■ Excerpted passage ■
As given before in the test matrix (see Table 1), there are twenty cases, which can be divided into four groups; each group has almost the same mass flow rate but increasing input heaters power. For example, in the first group, cases 1 to 5 have similar mass flow rate (≈18–19 g/s) but the input power increases from 528 W (for case 1) to 1592 W (for case 5). Each case was tested two times (two runs); therefore, in some results figures, the tags of “1st-run” and “2nd-run” are given to the presented results. In the other figures, the mean (average) of the two runs was calculated and presented as a one value. All experimental results presented here are based on measurements taken and saved after reaching and maintaining a steady state condition. The following are more details of the steady state of the inlet helium conditions and steady state of all measured temperatures and pressures of the mock-up. For the inlet helium temperature, a steady state is assumed to be reached when the temperature is within 300 ± 1.5 °C over five minutes. Regarding the inlet helium pressure, the automatic pressure control system and the helium supply system in HELOKA work together to ensure that the helium pressure is within the required range (80 ± 0.5 bar absolute) during the experiment. For all mock-up measured temperatures, a steady state was achieved when the temperature change was equal to or less than ±1.5 °C in five minutes. The sampling (recording) rate in the LabVIEW program for the temperatures, absolute and differential pressures and mass flow rate was one reading per second.

■ Data shown ■

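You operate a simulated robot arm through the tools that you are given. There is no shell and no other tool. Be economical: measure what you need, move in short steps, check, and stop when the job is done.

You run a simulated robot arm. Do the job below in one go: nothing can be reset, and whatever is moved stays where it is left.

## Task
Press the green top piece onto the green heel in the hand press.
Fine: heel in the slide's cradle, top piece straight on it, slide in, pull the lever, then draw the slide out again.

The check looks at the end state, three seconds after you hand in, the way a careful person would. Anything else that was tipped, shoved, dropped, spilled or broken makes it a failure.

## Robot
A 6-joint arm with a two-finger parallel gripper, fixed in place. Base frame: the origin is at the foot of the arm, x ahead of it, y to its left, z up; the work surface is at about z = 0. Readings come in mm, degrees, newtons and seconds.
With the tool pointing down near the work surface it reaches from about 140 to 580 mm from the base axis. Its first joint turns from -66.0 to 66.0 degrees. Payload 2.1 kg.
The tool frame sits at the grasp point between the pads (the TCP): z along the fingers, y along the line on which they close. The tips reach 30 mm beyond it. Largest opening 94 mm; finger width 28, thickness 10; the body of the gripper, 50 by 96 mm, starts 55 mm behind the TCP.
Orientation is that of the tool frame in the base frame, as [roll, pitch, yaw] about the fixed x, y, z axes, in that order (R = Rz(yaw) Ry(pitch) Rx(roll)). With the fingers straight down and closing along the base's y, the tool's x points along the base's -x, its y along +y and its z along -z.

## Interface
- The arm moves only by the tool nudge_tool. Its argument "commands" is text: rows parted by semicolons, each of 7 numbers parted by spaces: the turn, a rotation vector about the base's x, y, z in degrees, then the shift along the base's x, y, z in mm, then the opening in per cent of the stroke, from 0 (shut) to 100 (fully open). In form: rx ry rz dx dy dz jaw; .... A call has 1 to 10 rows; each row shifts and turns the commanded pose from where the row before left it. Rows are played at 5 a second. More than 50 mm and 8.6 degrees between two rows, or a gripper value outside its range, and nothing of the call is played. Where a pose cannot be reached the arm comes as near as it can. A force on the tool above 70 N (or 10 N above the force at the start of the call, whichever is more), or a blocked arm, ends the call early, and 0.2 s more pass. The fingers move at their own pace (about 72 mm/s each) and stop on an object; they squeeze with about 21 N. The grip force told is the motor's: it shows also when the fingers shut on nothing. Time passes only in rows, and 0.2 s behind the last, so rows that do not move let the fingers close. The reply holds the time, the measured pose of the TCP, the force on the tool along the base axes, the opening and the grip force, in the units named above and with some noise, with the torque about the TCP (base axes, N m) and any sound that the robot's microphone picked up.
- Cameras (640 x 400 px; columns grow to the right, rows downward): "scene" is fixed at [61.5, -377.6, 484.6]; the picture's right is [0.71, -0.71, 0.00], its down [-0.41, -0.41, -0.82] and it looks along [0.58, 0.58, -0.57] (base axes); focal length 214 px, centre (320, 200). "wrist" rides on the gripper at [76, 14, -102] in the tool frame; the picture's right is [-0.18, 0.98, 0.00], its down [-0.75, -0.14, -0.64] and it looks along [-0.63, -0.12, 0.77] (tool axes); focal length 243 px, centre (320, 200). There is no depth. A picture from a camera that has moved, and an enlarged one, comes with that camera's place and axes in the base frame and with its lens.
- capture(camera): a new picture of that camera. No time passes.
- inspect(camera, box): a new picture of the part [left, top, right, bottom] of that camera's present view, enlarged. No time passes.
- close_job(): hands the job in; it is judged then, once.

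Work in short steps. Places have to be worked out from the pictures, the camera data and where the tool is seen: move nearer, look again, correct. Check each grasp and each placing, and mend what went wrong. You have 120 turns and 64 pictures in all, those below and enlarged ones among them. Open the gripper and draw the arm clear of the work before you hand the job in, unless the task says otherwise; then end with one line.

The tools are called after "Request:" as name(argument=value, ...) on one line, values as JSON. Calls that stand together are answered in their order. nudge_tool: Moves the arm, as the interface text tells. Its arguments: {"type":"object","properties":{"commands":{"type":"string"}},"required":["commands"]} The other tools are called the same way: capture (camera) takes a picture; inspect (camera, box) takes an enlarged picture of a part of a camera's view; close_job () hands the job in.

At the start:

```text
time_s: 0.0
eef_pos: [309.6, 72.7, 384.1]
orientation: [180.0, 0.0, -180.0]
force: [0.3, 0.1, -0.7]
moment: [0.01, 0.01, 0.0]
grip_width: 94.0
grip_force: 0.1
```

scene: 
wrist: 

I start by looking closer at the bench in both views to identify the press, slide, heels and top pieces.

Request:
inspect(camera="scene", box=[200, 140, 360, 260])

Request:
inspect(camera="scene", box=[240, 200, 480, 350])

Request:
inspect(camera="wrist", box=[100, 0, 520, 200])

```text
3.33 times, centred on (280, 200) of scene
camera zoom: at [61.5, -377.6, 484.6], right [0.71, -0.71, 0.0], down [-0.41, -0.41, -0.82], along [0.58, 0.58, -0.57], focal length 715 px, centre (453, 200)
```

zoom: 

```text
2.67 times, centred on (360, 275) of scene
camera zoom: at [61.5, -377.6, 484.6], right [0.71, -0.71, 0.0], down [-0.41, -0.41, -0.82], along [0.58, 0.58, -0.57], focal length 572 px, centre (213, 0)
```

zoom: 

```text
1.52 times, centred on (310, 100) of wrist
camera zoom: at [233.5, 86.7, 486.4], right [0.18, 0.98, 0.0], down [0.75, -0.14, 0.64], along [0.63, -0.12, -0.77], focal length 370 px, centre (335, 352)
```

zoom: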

■ Set exercise 1 ■
Repeat word for word the stretch of lines from the one with "Orientation is that" down to the one with "## Interface", both included.
■ Set exercise 2 ■
Pick up the excerpted passage at the point where it stops and go on.

■ Exercise result 1 ■
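Orientation is that of the tool frame in the base frame, as [roll, pitch, yaw] about the fixed x, y, z axes, in that order (R = Rz(yaw) Ry(pitch) Rx(roll)). With the fingers straight down and closing along the base's y, the tool's x points along the base's -x, its y along +y and its z along -z.

## Interface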

■ Exercise result 2 ■
At the start of the experimental campaign, the loop was filled with helium up to 60 bar at room temperature, because when the loop heater heats the helium to around 300 °C, its pressure reaches about 80 ± 0.5 bar absolute. At the beginning of each run, the following actions are performed: (i) the loop circulator is started and its speed is adjusted to achieve the required mass flow rate with the help of some controlling valves, (ii) the loop heater is turned on to heat the flowing helium to the required temperature of about 300 °C, and (iii) relevant controls and adjustments are made until reaching steady state conditions (80 ± 0.5 bar and 300 ± 1.5 °C) of the inlet helium. Figure 6 shows the measured inlet and outlet helium temperatures for the twenty cases, with each case having two values (corresponding to 1st-run and 2nd-run). Each temperature value given in this figure is the mean of many values (for example 900 readings coming from the product of 15 minutes times 60) recorded during the steady state time (range from 15 to 20 minutes) of each run. The thermocouples’ tolerance (accuracy) is ±1.5 °C for temperatures up to 375 °C. All helium inlet temperatures are within the target range of 300 ± 1.5 °C; therefore, the steady state condition of the helium inlet temperature in all experimental runs was well achieved. The values of helium outlet temperature follow the same trend of the input heater power, i.e., they increase gradually within each group of five cases as shown in Figure 6. The increase in the helium temperature from the inlet to the outlet ranges from about 1 to 13 °C. The maximum increase (≈13 °C) in the helium temperature occurred in case 20, which also has the maximum heaters power of 3979 W. The similarity between values of 1st-run and 2nd-run in each case is generally very good, especially in the third and fourth groups, which have helium flow rates higher than those of the first and second groups.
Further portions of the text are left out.